§ SET TASK: Your task is to copy every line of the records below that contains "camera".

═══ DATA EXCERPTS ═══

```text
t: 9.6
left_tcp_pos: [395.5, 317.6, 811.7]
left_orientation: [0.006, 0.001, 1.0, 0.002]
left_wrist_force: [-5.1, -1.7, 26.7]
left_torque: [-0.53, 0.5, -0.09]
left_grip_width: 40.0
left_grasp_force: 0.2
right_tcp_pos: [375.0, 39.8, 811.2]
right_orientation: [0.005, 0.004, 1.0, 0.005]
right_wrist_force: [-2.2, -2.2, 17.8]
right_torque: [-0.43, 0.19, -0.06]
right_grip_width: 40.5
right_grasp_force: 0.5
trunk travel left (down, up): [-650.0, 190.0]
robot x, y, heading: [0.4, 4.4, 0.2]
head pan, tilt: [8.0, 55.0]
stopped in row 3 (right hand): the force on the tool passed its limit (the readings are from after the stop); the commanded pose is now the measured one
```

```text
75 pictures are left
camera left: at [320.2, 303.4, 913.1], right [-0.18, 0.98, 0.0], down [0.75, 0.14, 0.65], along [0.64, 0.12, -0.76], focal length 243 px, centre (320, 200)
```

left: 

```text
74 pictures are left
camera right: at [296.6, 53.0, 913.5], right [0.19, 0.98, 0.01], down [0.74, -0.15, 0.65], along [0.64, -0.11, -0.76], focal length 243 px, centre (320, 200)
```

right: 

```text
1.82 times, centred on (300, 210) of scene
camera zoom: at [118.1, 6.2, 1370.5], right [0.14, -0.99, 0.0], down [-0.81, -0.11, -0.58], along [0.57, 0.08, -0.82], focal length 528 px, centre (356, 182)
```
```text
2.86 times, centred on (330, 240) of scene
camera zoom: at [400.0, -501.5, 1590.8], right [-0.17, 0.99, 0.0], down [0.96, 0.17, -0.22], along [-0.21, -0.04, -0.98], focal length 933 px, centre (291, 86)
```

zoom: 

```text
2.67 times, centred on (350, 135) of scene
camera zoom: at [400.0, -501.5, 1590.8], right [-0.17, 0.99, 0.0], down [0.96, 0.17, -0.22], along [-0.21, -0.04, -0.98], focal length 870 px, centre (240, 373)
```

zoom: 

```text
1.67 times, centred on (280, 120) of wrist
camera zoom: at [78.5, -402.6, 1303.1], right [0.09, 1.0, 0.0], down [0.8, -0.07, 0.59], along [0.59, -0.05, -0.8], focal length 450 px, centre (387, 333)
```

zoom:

═══

§ ANSWER:
camera left: at [320.2, 303.4, 913.1], right [-0.18, 0.98, 0.0], down [0.75, 0.14, 0.65], along [0.64, 0.12, -0.76], focal length 243 px, centre (320, 200)
camera right: at [296.6, 53.0, 913.5], right [0.19, 0.98, 0.01], down [0.74, -0.15, 0.65], along [0.64, -0.11, -0.76], focal length 243 px, centre (320, 200)
camera zoom: at [118.1, 6.2, 1370.5], right [0.14, -0.99, 0.0], down [-0.81, -0.11, -0.58], along [0.57, 0.08, -0.82], focal length 528 px, centre (356, 182)
camera zoom: at [400.0, -501.5, 1590.8], right [-0.17, 0.99, 0.0], down [0.96, 0.17, -0.22], along [-0.21, -0.04, -0.98], focal length 933 px, centre (291, 86)
camera zoom: at [400.0, -501.5, 1590.8], right [-0.17, 0.99, 0.0], down [0.96, 0.17, -0.22], along [-0.21, -0.04, -0.98], focal length 870 px, centre (240, 373)
camera zoom: at [78.5, -402.6, 1303.1], right [0.09, 1.0, 0.0], down [0.8, -0.07, 0.59], along [0.59, -0.05, -0.8], focal length 450 px, centre (387, 333)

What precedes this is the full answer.